Everything that happened before March, 2020, seems to be in my distant past, though March 2020, itself, doesn't seem that long ago. It's as though we've made a quantum leap in time under the pandemic, with everything else pushed far into the past.
Three years ago, today, I found myself in Seoul, South Korea, though because of the time difference, I skipped a day. What should have been late on a Friday night was mid-day, Saturday.
It amazed me how I didn't recognize so much of the city yet knew exactly where to go. Buildings had come down and had been replaced with taller, more modern ones, though pieces of history still abounded. Having taken a train from the modern airport, which didn't exist the last time I was in Korea, to the central station, which had existed for more than 100 years, I was able to find my orientation and walk, without a map, to my hotel.

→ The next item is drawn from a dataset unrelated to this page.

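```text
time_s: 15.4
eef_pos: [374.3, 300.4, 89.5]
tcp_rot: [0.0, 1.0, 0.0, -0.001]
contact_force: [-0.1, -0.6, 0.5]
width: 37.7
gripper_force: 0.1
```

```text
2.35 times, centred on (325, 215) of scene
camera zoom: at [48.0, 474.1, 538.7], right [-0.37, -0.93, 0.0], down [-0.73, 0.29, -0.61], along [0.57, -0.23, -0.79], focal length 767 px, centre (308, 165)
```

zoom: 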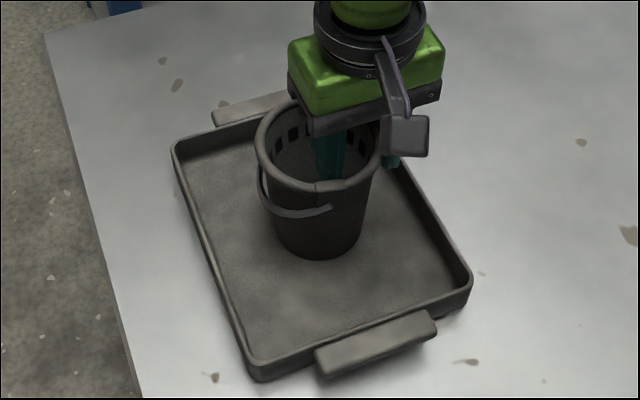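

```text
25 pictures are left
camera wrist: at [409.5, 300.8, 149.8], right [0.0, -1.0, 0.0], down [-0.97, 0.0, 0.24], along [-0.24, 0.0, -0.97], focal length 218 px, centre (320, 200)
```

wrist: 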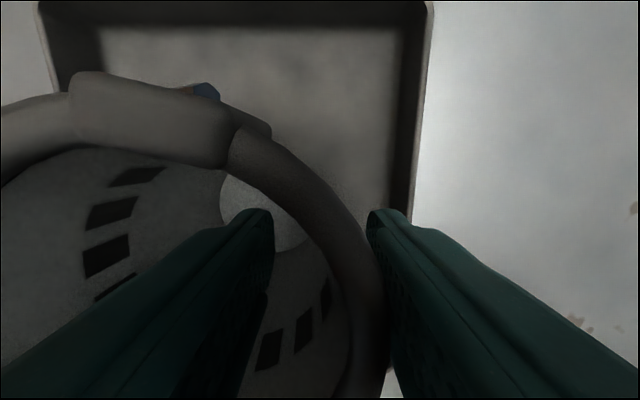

Over the next couple of days, I would use my old familiarity of the city to explore. I also used modern technology—Google—to locate where I would need to go to catch a bus to get to places I hadn't explored before. A T-card ensured that I wouldn't need cash to ride public transit.
It wasn't until December of last year that we've been able to travel again. Since then, DW and I have been on two trips, with our next big travel plans set for mid-September and another one in January, 2023. But I also think of my trip to Korea, in 2019, and tell myself, when the anniversary of that solo excursion comes around, that I don't think I'm done with that country, where I lived from 1997 to 1999.
I think I'll be back. But because my concept of time has been skewed, I just don't know when.